If you work in our current era, chances are you need to build or help facilitate relationships with remote colleagues, classmates, or collaborators.

Now I’ll share some of my methods for fostering strong remote relationships as an individual, manager, and organization.

On An Individual Level

You have the ability to build amazing relationships virtually, I promise! As an individual, your interactions with other people make a huge difference in building relationships and inspiring trust. Try out these methods:

Seek connections intentionally

First and foremost, to build effective and trusting relationships virtually, the connection needs to happen! People want to be heard, seen, and understood—especially online—so reaching out with intention is a must!

Finding people to connect with may start by looking for new hires in your company or forums or groups related to your topic of interest. These will give you a starting point for creating conversations with like-minded individuals.

For example, if you're an aspiring writer, join online writing communities and get involved in discussions about topics related to writing. You can also participate in virtual events such as conferences, webinars, and workshops that can provide valuable knowledge while also expanding your network.

Now, if you’re anything like me, you’ve sat at the end of a phone line or text message screen waiting for someone (or that special someone) to reach out to you. You wait by the phone, waiting for the call or text to come, and it takes forever! 

Well, have I got news for you. Assuming you haven’t already reached out to them obsessively, it's your job to make the connection.

image of waiting for someone

Science of People researcher Vanessa Van Edwards recently reminded me that people like people who like people! Seems odd, but this means that if you want someone to reach out to you, YOU need to reach out to them! Be intentional in your outreach.

If you’re reaching out to a new person, or someone that doesn’t know you, open with a friendly comment, a swift introduction, and a question. Open the conversation and give the other person an opportunity to respond.

If you want to learn from someone, tell them. If you think you can help someone get up to speed at your company (they might be new), tell them! Show your value and invite the conversation.

I’ve made a habit of reaching out to new hires in my organization, even if we aren’t going to work together closely.

I send a short note on their first day or two just saying hi, introducing myself, and offering to help in any way I can. This usually moves to a casual exchange and then a coffee chat (video call). Bam! Relationship started, trust being built, and the new member of the company feels welcomed and supported. Win-win!

Jump on a call rather than email (if it makes sense)

Sure it's easy and fun to throw instant messaging chats and emojis around all day, but, remember, words are only 7% of understanding and you can miss out on deeper conversations.
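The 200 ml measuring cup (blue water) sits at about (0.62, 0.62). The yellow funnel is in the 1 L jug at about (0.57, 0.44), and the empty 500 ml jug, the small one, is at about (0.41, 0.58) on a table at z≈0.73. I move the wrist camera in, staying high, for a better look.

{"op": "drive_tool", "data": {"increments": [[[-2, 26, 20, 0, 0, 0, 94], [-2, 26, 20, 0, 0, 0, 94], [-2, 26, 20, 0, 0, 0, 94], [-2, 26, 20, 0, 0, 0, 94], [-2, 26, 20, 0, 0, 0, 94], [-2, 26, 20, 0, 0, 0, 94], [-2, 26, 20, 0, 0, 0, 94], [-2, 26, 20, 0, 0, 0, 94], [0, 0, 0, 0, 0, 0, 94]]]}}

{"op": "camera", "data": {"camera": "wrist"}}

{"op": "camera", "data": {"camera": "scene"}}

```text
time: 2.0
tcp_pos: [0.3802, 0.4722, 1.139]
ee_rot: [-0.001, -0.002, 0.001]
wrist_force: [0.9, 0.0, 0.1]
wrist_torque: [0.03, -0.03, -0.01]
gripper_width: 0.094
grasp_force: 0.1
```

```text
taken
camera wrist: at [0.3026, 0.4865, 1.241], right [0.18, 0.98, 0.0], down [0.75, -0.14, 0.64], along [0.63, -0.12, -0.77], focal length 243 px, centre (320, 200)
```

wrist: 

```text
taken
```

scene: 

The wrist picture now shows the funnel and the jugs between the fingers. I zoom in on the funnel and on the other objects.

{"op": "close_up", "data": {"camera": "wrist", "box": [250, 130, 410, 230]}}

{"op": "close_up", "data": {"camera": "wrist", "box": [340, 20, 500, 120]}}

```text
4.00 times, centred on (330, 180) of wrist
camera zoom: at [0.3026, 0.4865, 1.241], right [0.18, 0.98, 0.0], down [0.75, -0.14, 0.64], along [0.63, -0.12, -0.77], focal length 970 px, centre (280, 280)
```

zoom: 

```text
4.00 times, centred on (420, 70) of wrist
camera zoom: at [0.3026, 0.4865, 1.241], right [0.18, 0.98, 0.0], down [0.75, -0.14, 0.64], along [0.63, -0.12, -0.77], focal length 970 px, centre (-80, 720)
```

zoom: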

You miss a lot of critical information when you only use text methods of communication. Reduce confusion and drive clarity by picking up the phone (+38% understanding), or, better yet, jump on a video call to connect as best you can remotely (up to 100% understanding because 55% is body language)! 

I’ve seen people navigate the change from a “voice-only” organizational culture to a “video-on” culture and nine times out of ten people prefer video-on! Take the jump and try it! If you have a laptop with a webcam or a smartphone, you are capable of a video call.

Just look at how much more understanding you get from body language here, all without words or tone of voice! I can almost hear the person on the left saying “hi!”.

Don’t worry about a messy room, undone hair, or not the right outfit. We’ve all been at home for so long, a) no one cares what you look like and b) no one cares what your background looks like (and you can use virtual backgrounds).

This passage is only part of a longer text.